═════ Reading text
Невысокие, в десять — двадцать метров, скалистые сопки, на уступах которых сложены бочки, различное снаряжение, стоят машины, и чуть дальше в глубине виднеются ярко-красные домики.

Станция Сева расположена непосредственно на скалах. За зиму вокруг домиков образовались большие надувы снега. Сейчас снег тает, и повсюду струятся ручейки. Сани въезжают на берег и вскоре останавливаются. На высокой металлической мачте, установленной перед станцией, развеваются рядом два флага. Белый с красным солнцем посредине и алый с серпом и молотом. Нас встречают остальные сотрудники станции в пестрой одежде. Краски яркие, контрастно проступающие в необыкновенно прозрачном антарктическом воздухе на фоне коричневых скал, снега и синего-синего неба.

Нашего начальника П. К. Сенько сажают в свежеокрашенный красный колесный автомобиль и провозят ровно десять метров до парадного входа. Это, очевидно, выражение особого почтения. Кстати, этот десятиметровый участок — единственный на острове, где такая машина может проехать. Вокруг заносы снега и уступы скал. Возможно, машина завезена сюда специально для приемов? Во всяком случае здесь, в стране вездеходов и самолетов, она выглядит веселой детской игрушкой.
══════════
═════ Source excerpt
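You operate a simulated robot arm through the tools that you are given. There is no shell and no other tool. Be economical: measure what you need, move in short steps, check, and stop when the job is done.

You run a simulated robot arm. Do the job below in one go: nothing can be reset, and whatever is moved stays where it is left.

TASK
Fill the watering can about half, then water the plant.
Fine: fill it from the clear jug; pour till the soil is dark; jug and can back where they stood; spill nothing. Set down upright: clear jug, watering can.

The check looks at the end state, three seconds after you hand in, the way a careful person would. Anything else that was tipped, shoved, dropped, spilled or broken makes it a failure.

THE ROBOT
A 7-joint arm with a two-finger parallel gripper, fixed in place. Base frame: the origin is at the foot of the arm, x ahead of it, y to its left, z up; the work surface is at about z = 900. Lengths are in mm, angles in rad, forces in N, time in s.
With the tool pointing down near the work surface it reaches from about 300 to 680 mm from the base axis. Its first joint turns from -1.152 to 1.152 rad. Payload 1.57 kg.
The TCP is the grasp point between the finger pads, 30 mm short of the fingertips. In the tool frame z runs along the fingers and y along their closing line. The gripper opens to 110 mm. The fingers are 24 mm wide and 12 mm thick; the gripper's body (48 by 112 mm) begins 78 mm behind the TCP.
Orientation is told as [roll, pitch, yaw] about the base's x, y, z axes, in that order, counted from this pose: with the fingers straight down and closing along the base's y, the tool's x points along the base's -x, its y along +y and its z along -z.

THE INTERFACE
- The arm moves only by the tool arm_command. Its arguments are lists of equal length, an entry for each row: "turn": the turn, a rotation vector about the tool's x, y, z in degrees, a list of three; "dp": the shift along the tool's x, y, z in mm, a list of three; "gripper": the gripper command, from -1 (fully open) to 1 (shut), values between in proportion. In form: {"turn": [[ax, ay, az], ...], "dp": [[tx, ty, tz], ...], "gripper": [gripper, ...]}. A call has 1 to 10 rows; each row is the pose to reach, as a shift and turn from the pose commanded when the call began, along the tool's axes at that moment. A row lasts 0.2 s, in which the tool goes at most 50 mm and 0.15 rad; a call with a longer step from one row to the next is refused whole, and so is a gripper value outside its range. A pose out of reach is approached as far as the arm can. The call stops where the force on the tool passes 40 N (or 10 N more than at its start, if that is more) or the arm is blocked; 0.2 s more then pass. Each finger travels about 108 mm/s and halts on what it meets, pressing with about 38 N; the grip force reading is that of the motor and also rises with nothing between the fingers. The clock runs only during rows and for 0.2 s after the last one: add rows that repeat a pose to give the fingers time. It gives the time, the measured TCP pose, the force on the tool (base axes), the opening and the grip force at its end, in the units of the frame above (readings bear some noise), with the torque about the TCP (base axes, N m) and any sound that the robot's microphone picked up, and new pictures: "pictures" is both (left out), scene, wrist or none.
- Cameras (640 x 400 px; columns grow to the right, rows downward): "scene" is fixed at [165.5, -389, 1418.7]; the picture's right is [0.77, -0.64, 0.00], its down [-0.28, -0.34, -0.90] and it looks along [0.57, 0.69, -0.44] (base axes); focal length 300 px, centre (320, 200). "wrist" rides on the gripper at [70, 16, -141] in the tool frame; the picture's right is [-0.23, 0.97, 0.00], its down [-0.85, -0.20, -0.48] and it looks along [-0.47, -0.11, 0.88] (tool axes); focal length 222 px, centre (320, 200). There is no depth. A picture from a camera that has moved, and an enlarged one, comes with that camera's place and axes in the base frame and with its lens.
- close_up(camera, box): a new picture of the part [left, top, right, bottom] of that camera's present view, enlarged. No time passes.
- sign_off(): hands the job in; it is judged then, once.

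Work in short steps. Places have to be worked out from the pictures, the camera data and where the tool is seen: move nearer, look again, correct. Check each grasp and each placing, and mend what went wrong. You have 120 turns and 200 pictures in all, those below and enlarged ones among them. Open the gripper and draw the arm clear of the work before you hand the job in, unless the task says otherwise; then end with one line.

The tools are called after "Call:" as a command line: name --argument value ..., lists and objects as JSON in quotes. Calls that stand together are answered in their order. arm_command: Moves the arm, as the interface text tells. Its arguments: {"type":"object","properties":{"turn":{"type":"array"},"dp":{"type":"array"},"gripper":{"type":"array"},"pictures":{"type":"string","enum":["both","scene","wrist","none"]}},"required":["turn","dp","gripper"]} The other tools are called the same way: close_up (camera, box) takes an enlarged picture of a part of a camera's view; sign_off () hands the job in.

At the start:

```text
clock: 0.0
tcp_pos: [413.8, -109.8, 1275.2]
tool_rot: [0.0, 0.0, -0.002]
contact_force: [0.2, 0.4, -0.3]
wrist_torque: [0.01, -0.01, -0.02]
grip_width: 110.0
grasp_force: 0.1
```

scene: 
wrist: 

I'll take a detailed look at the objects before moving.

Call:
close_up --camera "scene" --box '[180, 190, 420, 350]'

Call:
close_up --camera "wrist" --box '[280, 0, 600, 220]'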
══════════
■ Given instruction ■
Please continue the reading text.

■ Response to the task ■
Мы входим в проем гофрированной металлической трубы в рост человека. Такими трубами соединены все основные сооружения станции. На выстланном решетками полу трубы аккуратно сложены ящики и пакеты, кое-какое экспедиционное снаряжение. Пройдя около пятнадцати метров по трубе, мы сворачиваем, следуя приветливым жестам японцев, и, поднявшись на несколько ступенек, попадаем в кают-компанию — она же салон, столовая. В общем назвать можно по-разному, мы не знаем, как это называется по-японски. Но на каждой станции есть это самое главное помещение, где собираются все на обед, для просмотра кинофильма, праздничного вечера и просто так, посидеть в свободное время. Большая комната освещена яркими лампами дневного света. Так что в длинную и тягостную полярную ночь здесь «светло, как днем». Вдоль широкой стены против входа — стеллажи, уставленные книгами с яркими цветными корешками. Кое-где со стен глядят журнальные фотографии: улыбающиеся японки в национальной одежде, обнаженные европейки. Сбоку в комнату вдается небольшая стойка с напитками. В центре широкий стол, вокруг которого легкие, но мягкие кресла. В углу из-за перегородки, где развешаны разнообразные кухонные принадлежности, выглядывает повар в белоснежной одежде.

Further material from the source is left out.